___ DATASET EXCERPT

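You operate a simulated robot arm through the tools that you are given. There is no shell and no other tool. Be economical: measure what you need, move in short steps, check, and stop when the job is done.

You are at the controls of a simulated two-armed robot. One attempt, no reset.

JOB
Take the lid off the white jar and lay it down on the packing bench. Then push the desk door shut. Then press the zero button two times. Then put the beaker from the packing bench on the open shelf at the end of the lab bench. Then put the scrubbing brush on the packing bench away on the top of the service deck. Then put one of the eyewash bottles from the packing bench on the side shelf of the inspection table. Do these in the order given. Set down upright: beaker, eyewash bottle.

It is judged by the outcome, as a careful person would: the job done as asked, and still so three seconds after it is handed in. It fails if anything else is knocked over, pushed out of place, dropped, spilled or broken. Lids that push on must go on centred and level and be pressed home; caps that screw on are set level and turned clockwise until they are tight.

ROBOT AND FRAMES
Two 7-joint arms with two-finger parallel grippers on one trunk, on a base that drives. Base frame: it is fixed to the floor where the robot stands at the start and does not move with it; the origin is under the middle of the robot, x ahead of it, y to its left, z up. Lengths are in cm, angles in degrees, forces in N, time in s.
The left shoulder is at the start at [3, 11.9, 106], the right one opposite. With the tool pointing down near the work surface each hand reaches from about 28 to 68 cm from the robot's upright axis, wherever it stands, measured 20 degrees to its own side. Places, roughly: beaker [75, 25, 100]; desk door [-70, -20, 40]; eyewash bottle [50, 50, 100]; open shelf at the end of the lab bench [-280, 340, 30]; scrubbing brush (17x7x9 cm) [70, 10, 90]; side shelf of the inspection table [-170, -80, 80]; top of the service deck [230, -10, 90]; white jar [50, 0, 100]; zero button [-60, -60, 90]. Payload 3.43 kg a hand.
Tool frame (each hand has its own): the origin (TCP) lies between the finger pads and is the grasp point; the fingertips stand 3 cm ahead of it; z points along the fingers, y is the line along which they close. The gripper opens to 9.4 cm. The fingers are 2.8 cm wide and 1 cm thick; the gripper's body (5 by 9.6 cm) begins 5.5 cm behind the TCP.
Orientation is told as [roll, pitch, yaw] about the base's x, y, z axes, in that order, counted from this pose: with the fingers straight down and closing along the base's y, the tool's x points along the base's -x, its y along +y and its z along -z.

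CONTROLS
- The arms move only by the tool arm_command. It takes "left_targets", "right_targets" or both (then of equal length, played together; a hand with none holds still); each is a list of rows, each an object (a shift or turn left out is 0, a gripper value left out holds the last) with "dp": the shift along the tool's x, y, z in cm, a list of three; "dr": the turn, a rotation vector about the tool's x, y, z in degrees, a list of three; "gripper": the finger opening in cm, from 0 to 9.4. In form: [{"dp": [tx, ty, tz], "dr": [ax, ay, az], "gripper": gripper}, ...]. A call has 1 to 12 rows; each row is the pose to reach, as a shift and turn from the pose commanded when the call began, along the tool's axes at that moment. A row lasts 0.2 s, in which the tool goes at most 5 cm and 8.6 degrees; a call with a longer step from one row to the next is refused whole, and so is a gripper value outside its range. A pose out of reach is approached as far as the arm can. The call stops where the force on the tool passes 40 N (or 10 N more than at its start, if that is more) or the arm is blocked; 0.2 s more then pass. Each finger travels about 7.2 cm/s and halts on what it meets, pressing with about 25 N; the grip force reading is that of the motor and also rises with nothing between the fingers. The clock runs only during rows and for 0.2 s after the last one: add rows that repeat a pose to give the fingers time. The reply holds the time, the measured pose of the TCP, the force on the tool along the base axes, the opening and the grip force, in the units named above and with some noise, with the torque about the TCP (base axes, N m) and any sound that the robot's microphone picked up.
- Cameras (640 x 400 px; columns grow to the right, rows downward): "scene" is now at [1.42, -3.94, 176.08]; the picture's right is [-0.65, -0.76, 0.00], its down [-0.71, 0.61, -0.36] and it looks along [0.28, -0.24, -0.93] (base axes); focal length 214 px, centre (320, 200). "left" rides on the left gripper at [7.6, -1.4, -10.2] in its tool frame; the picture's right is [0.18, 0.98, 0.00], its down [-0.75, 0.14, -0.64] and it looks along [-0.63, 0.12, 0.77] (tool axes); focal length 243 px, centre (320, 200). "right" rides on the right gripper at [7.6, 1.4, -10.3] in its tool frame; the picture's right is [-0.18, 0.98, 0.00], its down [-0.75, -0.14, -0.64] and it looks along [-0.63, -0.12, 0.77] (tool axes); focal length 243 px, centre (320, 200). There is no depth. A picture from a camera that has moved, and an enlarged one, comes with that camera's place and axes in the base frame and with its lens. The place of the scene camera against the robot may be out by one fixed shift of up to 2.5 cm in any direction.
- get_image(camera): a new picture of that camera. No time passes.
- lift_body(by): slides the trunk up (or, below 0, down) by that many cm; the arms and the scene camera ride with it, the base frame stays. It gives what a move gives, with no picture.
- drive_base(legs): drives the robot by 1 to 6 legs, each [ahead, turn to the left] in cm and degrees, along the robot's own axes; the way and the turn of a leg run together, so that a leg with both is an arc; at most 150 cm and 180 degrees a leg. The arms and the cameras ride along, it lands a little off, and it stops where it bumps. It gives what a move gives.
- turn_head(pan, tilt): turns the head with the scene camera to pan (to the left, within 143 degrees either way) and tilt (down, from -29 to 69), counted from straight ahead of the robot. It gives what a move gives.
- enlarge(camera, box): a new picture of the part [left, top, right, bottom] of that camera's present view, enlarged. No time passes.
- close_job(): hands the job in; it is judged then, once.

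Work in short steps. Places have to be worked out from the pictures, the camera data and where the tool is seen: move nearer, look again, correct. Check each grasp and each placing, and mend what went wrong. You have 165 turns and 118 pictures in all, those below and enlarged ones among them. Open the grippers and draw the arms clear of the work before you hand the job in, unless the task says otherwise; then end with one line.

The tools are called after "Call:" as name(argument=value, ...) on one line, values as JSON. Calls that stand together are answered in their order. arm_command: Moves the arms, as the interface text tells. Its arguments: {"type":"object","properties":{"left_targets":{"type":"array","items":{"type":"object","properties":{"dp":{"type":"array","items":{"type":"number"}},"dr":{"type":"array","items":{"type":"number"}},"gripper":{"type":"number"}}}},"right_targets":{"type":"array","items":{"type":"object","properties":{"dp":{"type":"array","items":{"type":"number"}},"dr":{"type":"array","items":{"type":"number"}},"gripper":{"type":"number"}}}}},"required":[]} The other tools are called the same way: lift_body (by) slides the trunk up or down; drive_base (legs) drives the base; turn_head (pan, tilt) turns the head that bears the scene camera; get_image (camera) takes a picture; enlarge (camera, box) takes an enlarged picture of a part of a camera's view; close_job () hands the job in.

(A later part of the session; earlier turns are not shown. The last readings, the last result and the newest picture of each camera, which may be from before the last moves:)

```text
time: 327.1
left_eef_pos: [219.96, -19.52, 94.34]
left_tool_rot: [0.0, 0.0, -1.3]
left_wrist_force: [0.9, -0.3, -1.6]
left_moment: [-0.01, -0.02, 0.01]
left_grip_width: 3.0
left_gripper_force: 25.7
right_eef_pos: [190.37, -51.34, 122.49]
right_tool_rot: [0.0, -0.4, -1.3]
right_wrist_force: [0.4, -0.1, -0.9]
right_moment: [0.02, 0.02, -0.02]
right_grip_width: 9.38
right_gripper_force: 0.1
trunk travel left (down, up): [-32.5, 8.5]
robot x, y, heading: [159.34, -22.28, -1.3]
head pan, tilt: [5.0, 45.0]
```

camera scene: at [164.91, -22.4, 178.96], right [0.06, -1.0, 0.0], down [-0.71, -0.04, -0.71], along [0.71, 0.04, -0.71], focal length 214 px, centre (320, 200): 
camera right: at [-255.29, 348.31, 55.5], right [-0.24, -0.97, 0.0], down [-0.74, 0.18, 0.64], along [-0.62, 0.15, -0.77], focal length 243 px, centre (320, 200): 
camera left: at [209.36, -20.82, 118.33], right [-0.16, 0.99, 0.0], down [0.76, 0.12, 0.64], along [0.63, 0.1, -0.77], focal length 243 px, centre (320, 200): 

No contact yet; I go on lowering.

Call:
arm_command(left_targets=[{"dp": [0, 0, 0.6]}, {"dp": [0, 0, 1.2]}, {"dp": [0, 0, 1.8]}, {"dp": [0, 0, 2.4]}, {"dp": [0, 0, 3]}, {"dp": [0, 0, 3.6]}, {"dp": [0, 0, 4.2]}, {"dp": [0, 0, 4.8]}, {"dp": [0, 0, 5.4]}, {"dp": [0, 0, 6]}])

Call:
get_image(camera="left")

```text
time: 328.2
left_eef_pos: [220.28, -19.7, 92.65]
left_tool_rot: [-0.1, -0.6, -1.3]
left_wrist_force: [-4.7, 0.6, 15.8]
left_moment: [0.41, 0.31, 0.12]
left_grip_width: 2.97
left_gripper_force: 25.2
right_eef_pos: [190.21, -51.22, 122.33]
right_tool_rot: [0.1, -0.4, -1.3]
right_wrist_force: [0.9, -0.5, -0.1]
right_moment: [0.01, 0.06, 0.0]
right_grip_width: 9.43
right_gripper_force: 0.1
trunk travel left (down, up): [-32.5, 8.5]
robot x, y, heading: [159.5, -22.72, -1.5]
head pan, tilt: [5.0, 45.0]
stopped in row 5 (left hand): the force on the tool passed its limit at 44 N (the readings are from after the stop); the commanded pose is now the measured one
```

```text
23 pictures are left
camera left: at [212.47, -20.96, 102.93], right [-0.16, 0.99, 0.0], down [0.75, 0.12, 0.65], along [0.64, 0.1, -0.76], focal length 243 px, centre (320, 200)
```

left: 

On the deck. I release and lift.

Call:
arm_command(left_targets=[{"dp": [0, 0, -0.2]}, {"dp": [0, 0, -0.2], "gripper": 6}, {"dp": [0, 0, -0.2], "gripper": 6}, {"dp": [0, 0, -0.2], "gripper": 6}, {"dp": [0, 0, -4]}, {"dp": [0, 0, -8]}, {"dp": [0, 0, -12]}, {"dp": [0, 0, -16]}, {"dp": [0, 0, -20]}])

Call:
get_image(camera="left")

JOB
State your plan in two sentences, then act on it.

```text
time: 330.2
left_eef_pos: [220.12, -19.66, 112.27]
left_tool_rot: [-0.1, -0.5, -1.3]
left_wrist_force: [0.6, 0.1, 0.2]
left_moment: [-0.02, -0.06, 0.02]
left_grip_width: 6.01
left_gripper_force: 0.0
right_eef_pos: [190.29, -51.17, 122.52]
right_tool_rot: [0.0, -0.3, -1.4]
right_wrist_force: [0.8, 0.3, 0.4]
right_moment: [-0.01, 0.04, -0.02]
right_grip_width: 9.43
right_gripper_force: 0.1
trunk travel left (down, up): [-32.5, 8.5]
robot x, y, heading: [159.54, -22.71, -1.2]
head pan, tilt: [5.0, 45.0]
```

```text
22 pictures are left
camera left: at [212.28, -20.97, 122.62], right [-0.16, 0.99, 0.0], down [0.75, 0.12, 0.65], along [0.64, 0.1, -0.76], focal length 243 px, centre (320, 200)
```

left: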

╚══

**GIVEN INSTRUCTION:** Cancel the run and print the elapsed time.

______

**GIVEN INSTRUCTION:** From the first line of the data above to the line holding "ROBOT AND FRAMES", reproduce each line exactly; emit no other lines.

**EXERCISE SOLUTION:**
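You operate a simulated robot arm through the tools that you are given. There is no shell and no other tool. Be economical: measure what you need, move in short steps, check, and stop when the job is done.

You are at the controls of a simulated two-armed robot. One attempt, no reset.

JOB
Take the lid off the white jar and lay it down on the packing bench. Then push the desk door shut. Then press the zero button two times. Then put the beaker from the packing bench on the open shelf at the end of the lab bench. Then put the scrubbing brush on the packing bench away on the top of the service deck. Then put one of the eyewash bottles from the packing bench on the side shelf of the inspection table. Do these in the order given. Set down upright: beaker, eyewash bottle.

It is judged by the outcome, as a careful person would: the job done as asked, and still so three seconds after it is handed in. It fails if anything else is knocked over, pushed out of place, dropped, spilled or broken. Lids that push on must go on centred and level and be pressed home; caps that screw on are set level and turned clockwise until they are tight.

ROBOT AND FRAMES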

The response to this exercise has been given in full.